When a customer unsubscribes, it means they no longer want to receive the good or service you’re providing.
Customers can unsubscribe from a product or service subscription, as well as your email marketing if they no longer wish to receive your newsletters or email promotions.
Upselling is the act of persuading a customer to upgrade to a higher-value product or add more items to their basket before checking out, helping to increase overall average order value
User Experience (UX)
User Experience is the overall experience a customer has when interacting with your Shopify store, including navigation, responsive design, a smooth checkout process, and more.
Improving your overall user experience is vital for increasing your sales and encouraging repeat purchases.
User Interface (UI)
UI is a part of UX that more specifically focuses on the design and interactions of the customer. Whilst user experience encompasses the full journey of the customer, user interface is focused on improving the effectiveness and efficiency of the actions a customer takes.
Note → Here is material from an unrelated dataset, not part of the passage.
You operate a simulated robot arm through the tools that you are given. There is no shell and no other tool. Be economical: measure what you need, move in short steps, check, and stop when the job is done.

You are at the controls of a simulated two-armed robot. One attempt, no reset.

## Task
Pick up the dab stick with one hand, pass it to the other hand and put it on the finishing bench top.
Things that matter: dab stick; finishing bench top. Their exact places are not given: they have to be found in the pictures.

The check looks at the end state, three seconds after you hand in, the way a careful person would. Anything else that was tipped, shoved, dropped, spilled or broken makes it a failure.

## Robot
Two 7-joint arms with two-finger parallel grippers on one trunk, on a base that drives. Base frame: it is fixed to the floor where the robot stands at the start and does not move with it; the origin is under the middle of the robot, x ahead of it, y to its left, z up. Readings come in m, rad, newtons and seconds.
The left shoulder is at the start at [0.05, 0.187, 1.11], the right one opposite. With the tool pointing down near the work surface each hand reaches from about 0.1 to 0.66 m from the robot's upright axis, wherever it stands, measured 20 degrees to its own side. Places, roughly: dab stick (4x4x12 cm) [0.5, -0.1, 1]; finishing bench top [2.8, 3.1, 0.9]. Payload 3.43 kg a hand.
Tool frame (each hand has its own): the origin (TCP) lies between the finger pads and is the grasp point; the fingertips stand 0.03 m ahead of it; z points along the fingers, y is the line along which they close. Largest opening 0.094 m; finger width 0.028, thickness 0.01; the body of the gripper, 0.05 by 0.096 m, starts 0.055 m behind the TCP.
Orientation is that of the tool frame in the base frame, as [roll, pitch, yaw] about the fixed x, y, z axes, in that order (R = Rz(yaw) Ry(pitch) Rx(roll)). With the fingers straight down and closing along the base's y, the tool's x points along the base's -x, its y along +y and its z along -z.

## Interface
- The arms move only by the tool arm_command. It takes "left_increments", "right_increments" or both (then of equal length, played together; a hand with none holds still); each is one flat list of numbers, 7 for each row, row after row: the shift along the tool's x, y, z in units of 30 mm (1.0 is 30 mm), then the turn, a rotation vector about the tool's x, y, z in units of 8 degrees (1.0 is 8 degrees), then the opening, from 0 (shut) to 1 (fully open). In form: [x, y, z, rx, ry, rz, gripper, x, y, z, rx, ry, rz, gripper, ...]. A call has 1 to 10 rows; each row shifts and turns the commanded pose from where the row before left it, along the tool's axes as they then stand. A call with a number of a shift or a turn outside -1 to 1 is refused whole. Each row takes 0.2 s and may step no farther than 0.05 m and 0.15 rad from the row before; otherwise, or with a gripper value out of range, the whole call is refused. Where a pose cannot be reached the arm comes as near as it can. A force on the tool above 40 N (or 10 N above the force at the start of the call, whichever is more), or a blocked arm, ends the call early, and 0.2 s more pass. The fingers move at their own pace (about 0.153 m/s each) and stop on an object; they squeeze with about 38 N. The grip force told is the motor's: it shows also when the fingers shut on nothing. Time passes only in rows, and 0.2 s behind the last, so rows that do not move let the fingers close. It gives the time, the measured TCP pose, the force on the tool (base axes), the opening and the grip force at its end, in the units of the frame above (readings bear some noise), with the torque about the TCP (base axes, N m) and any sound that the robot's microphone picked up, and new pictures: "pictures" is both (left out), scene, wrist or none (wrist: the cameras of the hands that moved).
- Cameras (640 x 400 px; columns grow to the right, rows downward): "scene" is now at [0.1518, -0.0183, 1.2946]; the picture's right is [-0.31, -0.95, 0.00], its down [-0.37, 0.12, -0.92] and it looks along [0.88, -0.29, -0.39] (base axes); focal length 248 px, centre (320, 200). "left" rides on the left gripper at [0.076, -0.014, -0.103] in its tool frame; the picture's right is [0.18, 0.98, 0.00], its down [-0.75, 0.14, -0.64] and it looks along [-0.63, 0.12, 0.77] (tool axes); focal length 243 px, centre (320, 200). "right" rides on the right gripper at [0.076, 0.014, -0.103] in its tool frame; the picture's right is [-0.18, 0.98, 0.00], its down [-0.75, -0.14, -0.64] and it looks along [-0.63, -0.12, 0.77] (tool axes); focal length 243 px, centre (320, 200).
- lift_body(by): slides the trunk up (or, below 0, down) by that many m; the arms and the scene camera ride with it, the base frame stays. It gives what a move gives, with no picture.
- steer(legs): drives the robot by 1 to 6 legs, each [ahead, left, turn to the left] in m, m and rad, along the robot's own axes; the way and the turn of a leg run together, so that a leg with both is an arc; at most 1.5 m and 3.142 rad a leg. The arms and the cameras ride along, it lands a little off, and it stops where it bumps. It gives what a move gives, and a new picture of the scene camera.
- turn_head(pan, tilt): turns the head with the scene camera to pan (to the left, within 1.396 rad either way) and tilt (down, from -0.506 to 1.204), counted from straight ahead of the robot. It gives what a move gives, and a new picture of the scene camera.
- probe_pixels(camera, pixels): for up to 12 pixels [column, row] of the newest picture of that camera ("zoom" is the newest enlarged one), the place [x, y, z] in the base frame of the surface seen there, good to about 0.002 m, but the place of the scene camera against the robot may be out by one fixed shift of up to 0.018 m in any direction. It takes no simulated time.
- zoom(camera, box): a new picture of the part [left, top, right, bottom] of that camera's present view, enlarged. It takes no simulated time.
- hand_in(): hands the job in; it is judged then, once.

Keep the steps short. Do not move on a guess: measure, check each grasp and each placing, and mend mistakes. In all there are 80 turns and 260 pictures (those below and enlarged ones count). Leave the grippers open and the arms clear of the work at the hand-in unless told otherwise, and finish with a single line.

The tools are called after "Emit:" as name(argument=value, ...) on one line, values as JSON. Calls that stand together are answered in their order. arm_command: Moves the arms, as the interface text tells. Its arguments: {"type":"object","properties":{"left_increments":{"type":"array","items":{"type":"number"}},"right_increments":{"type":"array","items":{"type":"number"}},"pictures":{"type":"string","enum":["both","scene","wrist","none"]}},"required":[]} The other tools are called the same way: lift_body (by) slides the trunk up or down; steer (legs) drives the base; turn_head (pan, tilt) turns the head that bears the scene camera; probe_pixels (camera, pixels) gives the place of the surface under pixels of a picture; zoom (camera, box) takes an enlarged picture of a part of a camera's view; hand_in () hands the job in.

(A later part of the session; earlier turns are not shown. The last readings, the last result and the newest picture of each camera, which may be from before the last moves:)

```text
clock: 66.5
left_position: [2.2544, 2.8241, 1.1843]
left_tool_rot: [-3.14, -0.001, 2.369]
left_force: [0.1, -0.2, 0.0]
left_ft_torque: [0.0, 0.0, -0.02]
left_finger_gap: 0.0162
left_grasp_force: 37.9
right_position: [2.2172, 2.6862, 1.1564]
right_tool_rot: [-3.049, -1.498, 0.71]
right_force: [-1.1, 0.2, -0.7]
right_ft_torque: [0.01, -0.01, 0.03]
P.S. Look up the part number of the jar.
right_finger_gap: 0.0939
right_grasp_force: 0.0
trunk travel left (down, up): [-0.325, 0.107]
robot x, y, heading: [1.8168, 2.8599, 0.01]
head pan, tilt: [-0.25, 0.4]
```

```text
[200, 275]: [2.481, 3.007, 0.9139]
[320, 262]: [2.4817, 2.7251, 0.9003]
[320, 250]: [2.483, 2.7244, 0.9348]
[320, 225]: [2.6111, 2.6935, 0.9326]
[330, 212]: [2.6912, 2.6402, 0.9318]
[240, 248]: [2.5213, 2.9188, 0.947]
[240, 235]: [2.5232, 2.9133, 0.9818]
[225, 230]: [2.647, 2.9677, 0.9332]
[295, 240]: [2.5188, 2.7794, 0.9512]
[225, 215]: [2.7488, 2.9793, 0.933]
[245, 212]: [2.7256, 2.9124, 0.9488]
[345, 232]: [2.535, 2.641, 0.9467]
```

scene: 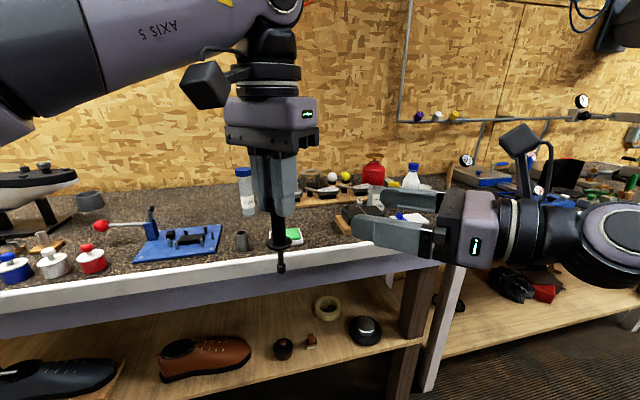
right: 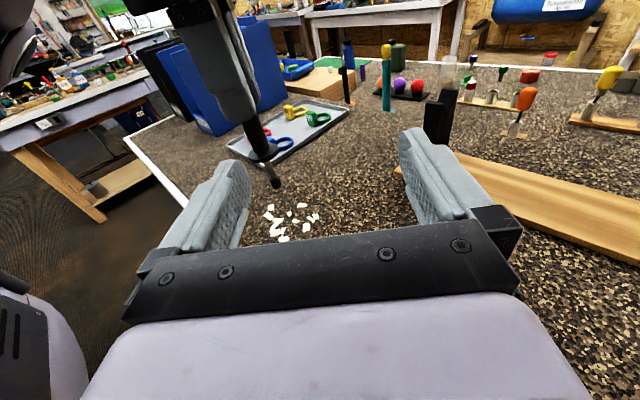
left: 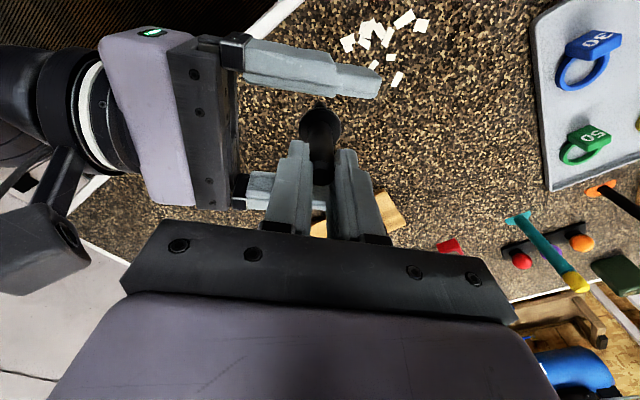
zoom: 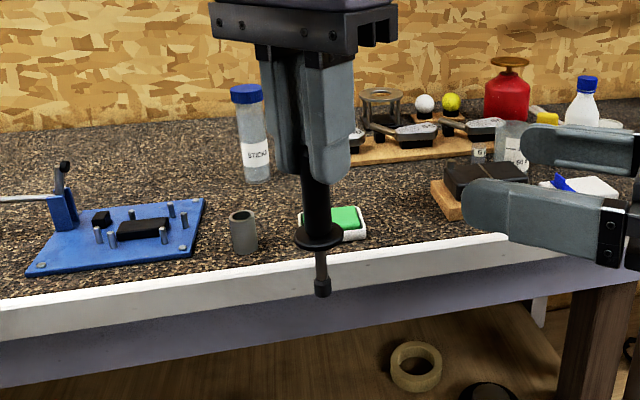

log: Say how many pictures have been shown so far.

A variant refers to a version of your product that differs by colour, size, or other features.
Shopify allows up to 100 variants per product.
Wholesale is when your products are sold in large quantities by other vendors.
For example, if you were running a chocolate bar company, you might use a supermarket to sell wholesale. You would sell your bars to the supermarket at a certain price, and they would then sell them to customers at a slightly higher price to make profit.
Widgets can be thought of as smaller apps to provide a specific function or feature to your Shopify store, such as chat support.
The wish list feature allows customers to save products they want to buy at a later time. The products aren’t reserved, but merely kept as a list so the customer doesn’t forget about them.
A workflow refers to the process by which work passes from start to completion.